Our biggest obstacles in terms of implementing our assessment program are probably 1.) faculty/staff involvement
in terms of time - our production calendar and it responsibilities are very heavy, leaving little extra time for what
some perceive as "added University paperwork" - as stated earlier, many of our classes are bursting at the
seams, leaving little extra time in faculty/staff workloads for more meetings and committees; and 2.) sometimes
the need for this extra work on assessment with its (perceived) complicated and time-comsuming processes gets
less than enthusiastic responses from a group that is already working at its full capabilities.
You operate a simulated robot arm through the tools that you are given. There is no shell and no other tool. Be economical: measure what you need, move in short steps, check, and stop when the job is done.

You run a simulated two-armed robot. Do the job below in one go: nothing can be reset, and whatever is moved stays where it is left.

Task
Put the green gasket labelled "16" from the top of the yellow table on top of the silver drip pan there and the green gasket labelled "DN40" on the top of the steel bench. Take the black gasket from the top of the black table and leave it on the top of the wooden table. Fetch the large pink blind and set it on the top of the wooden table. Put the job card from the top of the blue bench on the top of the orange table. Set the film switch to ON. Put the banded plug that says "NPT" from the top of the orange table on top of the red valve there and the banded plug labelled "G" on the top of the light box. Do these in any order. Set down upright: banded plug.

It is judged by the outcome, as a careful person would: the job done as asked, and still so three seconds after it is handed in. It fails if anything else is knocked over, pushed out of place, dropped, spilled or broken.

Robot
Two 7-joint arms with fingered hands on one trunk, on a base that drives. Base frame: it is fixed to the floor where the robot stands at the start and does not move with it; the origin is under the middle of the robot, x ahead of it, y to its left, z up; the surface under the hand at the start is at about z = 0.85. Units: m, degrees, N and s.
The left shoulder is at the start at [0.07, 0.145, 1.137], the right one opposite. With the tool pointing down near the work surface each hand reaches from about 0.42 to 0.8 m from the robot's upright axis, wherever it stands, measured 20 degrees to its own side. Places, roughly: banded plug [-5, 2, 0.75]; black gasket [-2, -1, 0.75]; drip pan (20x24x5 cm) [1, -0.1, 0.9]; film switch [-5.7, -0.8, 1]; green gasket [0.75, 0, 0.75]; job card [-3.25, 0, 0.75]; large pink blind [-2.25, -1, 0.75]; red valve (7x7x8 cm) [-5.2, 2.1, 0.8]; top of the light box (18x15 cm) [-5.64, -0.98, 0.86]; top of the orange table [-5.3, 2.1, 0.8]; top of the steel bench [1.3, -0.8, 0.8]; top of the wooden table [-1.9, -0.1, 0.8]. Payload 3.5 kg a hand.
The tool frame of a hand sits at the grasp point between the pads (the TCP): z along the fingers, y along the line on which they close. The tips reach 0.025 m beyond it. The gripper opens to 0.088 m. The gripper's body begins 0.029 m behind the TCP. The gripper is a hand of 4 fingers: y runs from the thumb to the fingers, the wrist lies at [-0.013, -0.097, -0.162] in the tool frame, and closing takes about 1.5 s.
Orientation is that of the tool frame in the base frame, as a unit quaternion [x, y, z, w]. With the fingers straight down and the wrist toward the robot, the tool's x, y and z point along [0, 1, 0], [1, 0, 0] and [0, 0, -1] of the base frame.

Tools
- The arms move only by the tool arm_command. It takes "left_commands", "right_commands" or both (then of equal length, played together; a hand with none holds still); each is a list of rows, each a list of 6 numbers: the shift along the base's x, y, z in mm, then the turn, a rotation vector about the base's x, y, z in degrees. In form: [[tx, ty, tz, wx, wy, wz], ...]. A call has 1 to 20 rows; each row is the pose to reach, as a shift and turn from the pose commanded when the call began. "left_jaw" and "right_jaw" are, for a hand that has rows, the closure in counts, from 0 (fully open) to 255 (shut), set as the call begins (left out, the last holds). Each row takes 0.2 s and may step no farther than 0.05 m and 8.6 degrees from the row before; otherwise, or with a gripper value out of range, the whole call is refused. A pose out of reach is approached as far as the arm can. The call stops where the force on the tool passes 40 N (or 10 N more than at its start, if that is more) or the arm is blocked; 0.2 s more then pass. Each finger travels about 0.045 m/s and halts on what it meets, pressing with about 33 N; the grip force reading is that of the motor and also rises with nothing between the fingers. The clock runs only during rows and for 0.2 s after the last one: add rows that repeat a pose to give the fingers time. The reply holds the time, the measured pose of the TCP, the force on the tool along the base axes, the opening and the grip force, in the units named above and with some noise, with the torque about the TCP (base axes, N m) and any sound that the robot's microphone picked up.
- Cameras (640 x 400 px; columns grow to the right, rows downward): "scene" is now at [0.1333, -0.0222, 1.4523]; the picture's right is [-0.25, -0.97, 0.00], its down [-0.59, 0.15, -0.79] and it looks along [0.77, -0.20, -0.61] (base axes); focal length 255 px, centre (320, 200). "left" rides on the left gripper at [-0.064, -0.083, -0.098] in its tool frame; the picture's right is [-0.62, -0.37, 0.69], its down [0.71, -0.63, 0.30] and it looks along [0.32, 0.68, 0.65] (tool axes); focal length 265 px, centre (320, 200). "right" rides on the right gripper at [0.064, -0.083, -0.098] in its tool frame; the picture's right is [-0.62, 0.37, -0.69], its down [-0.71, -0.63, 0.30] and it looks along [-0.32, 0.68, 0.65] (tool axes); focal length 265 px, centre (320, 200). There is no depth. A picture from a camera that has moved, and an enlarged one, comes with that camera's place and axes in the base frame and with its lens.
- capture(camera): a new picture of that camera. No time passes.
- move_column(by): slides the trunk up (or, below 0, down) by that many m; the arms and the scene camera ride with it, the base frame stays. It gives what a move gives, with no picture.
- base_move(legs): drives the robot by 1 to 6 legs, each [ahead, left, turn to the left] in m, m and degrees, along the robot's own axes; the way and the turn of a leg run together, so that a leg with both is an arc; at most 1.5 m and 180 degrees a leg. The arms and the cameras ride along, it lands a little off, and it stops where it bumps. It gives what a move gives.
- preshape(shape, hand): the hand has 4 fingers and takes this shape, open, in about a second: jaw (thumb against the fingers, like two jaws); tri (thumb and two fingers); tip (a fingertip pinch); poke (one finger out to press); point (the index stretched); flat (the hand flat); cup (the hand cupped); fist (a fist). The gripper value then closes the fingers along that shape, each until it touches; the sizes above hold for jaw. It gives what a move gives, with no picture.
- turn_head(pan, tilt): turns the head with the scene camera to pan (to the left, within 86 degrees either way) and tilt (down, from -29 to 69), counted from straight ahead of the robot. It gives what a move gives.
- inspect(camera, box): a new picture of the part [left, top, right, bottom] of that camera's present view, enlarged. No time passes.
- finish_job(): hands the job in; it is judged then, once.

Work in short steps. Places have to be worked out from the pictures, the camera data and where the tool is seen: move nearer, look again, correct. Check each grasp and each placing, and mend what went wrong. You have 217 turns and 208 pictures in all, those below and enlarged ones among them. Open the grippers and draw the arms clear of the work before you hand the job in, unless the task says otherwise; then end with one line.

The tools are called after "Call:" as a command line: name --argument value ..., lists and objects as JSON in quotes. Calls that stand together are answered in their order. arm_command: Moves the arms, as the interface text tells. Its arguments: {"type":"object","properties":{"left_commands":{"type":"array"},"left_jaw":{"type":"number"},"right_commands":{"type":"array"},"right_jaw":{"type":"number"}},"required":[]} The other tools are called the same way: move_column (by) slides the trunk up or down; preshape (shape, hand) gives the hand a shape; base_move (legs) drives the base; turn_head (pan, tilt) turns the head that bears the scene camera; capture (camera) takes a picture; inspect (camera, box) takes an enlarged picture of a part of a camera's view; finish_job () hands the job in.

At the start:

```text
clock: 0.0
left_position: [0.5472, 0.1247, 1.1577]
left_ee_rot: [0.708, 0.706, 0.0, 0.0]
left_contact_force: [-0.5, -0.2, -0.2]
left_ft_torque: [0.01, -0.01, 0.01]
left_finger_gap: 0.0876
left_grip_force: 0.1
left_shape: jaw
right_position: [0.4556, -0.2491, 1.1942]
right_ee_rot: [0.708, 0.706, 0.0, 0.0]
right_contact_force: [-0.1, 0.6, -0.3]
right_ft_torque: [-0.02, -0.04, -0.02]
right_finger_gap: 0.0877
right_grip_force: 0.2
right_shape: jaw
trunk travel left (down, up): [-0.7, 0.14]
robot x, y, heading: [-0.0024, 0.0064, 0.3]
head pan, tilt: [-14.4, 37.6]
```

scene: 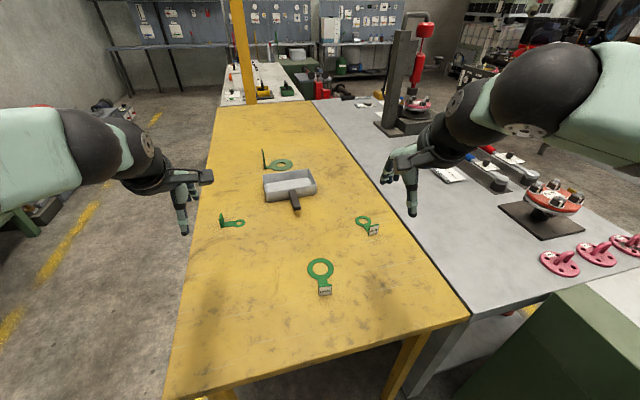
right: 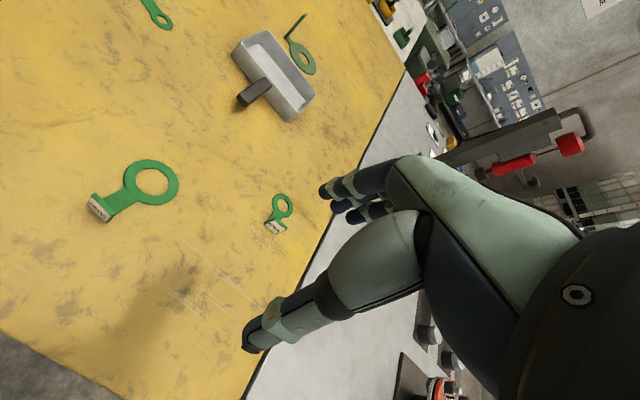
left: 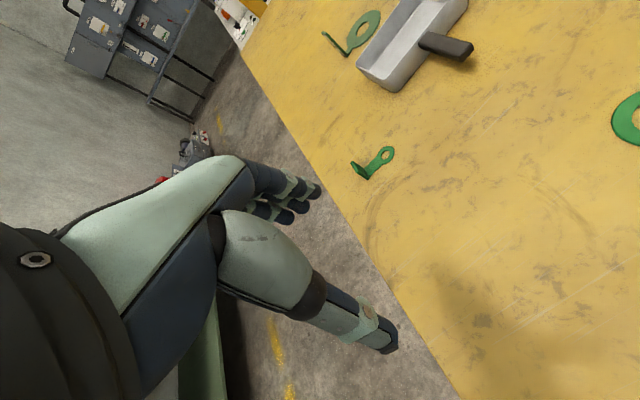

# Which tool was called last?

    13. Describe any initiatives on behalf of your department (and its faculty) that have specifically promoted
        enhanced student understanding of issues related to diversity and inclusion.

        The creation of Theatre 369 (Multicultural Drama in the United States - formerly American Minority
        Theatre) came as a direct result of bringing diversity into our curriculum. In fact, in all of the Theatre
        History classes, as well as Dance Appreciation, we have worked to be more inclusive in terms of the
        people and societies studied. This is also true in terms of our play selection - whether it is types of plays
        or playwrights, or role possibilities or what we present to our audiences. We work hard to present a world
        that is not just "white - male - European". Individual instructors work to do this in their classes and the
        department, as a whole, strives to achieve this in the play selection and casting process.

EXTERNAL CONSTITUENCIES
   14. Describe in a paragraph or two your department’s relationships with constituencies external to the
       university (alums, employers or potential employers, advisory boards). What role, if any, have these
       groups played in (re)directing curriculum development specifically, and departmental planning generally?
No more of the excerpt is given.